-- Start of Collected data --

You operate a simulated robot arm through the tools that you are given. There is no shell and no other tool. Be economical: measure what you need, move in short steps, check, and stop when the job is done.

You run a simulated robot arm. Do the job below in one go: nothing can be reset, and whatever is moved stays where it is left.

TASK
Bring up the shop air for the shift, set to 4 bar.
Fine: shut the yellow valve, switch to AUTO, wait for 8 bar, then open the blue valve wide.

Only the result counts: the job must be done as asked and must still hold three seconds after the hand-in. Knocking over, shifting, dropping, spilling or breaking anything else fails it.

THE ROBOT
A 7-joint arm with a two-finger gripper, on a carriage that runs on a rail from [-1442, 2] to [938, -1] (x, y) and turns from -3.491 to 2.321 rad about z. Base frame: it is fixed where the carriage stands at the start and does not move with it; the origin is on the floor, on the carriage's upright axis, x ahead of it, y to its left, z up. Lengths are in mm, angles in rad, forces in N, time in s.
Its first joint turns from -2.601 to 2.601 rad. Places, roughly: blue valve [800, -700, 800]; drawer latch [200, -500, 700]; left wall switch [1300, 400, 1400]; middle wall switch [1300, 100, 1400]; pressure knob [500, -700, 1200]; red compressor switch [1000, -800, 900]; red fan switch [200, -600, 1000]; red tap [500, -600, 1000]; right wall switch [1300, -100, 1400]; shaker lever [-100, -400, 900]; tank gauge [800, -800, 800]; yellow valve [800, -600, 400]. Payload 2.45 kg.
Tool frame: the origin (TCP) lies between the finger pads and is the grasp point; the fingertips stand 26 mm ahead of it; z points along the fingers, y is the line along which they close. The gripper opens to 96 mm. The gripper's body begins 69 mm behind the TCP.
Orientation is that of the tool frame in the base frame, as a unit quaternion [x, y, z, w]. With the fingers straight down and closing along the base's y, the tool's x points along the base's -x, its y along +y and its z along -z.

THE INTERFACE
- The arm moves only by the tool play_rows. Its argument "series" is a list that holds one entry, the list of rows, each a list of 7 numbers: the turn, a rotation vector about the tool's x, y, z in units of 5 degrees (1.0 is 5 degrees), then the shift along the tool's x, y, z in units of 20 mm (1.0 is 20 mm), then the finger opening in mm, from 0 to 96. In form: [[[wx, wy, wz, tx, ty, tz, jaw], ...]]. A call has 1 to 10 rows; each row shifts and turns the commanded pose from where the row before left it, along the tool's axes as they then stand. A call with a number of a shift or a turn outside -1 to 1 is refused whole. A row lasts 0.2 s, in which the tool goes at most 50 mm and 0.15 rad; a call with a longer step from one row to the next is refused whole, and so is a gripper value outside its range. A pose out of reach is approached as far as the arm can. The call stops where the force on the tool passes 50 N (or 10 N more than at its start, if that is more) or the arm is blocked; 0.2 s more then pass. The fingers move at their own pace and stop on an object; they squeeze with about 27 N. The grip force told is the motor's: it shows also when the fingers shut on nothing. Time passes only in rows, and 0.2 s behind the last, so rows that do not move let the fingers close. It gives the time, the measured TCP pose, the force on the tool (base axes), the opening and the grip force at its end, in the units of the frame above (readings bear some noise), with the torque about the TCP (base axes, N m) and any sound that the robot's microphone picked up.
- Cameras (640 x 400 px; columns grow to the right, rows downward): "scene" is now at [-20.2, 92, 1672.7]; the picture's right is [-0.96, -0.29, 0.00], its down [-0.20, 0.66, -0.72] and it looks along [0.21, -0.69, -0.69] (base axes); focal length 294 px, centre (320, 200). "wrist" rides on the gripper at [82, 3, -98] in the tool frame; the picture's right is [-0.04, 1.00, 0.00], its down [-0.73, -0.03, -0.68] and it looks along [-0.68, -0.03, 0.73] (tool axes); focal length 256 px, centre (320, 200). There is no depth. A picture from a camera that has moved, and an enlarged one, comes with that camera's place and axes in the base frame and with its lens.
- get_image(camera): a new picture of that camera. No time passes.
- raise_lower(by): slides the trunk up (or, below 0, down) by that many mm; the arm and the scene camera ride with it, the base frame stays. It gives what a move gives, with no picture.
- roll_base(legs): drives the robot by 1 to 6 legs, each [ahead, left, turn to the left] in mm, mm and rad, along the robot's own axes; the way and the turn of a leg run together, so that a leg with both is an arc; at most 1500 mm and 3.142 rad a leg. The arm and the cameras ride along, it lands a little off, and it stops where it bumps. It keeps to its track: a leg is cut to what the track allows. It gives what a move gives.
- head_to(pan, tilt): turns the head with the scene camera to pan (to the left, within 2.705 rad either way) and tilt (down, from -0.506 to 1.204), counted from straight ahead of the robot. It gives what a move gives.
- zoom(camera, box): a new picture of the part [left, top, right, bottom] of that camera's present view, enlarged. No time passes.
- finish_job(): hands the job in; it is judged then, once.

-- End of Collected data --

* **Instructions to follow**: Reproduce the data shown above exactly. Put a running number in front of each line and drop blank lines.

* **Output of the task**:
1. You operate a simulated robot arm through the tools that you are given. There is no shell and no other tool. Be economical: measure what you need, move in short steps, check, and stop when the job is done.
2. You run a simulated robot arm. Do the job below in one go: nothing can be reset, and whatever is moved stays where it is left.
3. TASK
4. Bring up the shop air for the shift, set to 4 bar.
5. Fine: shut the yellow valve, switch to AUTO, wait for 8 bar, then open the blue valve wide.
6. Only the result counts: the job must be done as asked and must still hold three seconds after the hand-in. Knocking over, shifting, dropping, spilling or breaking anything else fails it.
7. THE ROBOT
8. A 7-joint arm with a two-finger gripper, on a carriage that runs on a rail from [-1442, 2] to [938, -1] (x, y) and turns from -3.491 to 2.321 rad about z. Base frame: it is fixed where the carriage stands at the start and does not move with it; the origin is on the floor, on the carriage's upright axis, x ahead of it, y to its left, z up. Lengths are in mm, angles in rad, forces in N, time in s.
9. Its first joint turns from -2.601 to 2.601 rad. Places, roughly: blue valve [800, -700, 800]; drawer latch [200, -500, 700]; left wall switch [1300, 400, 1400]; middle wall switch [1300, 100, 1400]; pressure knob [500, -700, 1200]; red compressor switch [1000, -800, 900]; red fan switch [200, -600, 1000]; red tap [500, -600, 1000]; right wall switch [1300, -100, 1400]; shaker lever [-100, -400, 900]; tank gauge [800, -800, 800]; yellow valve [800, -600, 400]. Payload 2.45 kg.
10. Tool frame: the origin (TCP) lies between the finger pads and is the grasp point; the fingertips stand 26 mm ahead of it; z points along the fingers, y is the line along which they close. The gripper opens to 96 mm. The gripper's body begins 69 mm behind the TCP.
11. Orientation is that of the tool frame in the base frame, as a unit quaternion [x, y, z, w]. With the fingers straight down and closing along the base's y, the tool's x points along the base's -x, its y along +y and its z along -z.
12. THE INTERFACE
13. - The arm moves only by the tool play_rows. Its argument "series" is a list that holds one entry, the list of rows, each a list of 7 numbers: the turn, a rotation vector about the tool's x, y, z in units of 5 degrees (1.0 is 5 degrees), then the shift along the tool's x, y, z in units of 20 mm (1.0 is 20 mm), then the finger opening in mm, from 0 to 96. In form: [[[wx, wy, wz, tx, ty, tz, jaw], ...]]. A call has 1 to 10 rows; each row shifts and turns the commanded pose from where the row before left it, along the tool's axes as they then stand. A call with a number of a shift or a turn outside -1 to 1 is refused whole. A row lasts 0.2 s, in which the tool goes at most 50 mm and 0.15 rad; a call with a longer step from one row to the next is refused whole, and so is a gripper value outside its range. A pose out of reach is approached as far as the arm can. The call stops where the force on the tool passes 50 N (or 10 N more than at its start, if that is more) or the arm is blocked; 0.2 s more then pass. The fingers move at their own pace and stop on an object; they squeeze with about 27 N. The grip force told is the motor's: it shows also when the fingers shut on nothing. Time passes only in rows, and 0.2 s behind the last, so rows that do not move let the fingers close. It gives the time, the measured TCP pose, the force on the tool (base axes), the opening and the grip force at its end, in the units of the frame above (readings bear some noise), with the torque about the TCP (base axes, N m) and any sound that the robot's microphone picked up.
14. - Cameras (640 x 400 px; columns grow to the right, rows downward): "scene" is now at [-20.2, 92, 1672.7]; the picture's right is [-0.96, -0.29, 0.00], its down [-0.20, 0.66, -0.72] and it looks along [0.21, -0.69, -0.69] (base axes); focal length 294 px, centre (320, 200). "wrist" rides on the gripper at [82, 3, -98] in the tool frame; the picture's right is [-0.04, 1.00, 0.00], its down [-0.73, -0.03, -0.68] and it looks along [-0.68, -0.03, 0.73] (tool axes); focal length 256 px, centre (320, 200). There is no depth. A picture from a camera that has moved, and an enlarged one, comes with that camera's place and axes in the base frame and with its lens.
15. - get_image(camera): a new picture of that camera. No time passes.
16. - raise_lower(by): slides the trunk up (or, below 0, down) by that many mm; the arm and the scene camera ride with it, the base frame stays. It gives what a move gives, with no picture.
17. - roll_base(legs): drives the robot by 1 to 6 legs, each [ahead, left, turn to the left] in mm, mm and rad, along the robot's own axes; the way and the turn of a leg run together, so that a leg with both is an arc; at most 1500 mm and 3.142 rad a leg. The arm and the cameras ride along, it lands a little off, and it stops where it bumps. It keeps to its track: a leg is cut to what the track allows. It gives what a move gives.
18. - head_to(pan, tilt): turns the head with the scene camera to pan (to the left, within 2.705 rad either way) and tilt (down, from -0.506 to 1.204), counted from straight ahead of the robot. It gives what a move gives.
19. - zoom(camera, box): a new picture of the part [left, top, right, bottom] of that camera's present view, enlarged. No time passes.
20. - finish_job(): hands the job in; it is judged then, once.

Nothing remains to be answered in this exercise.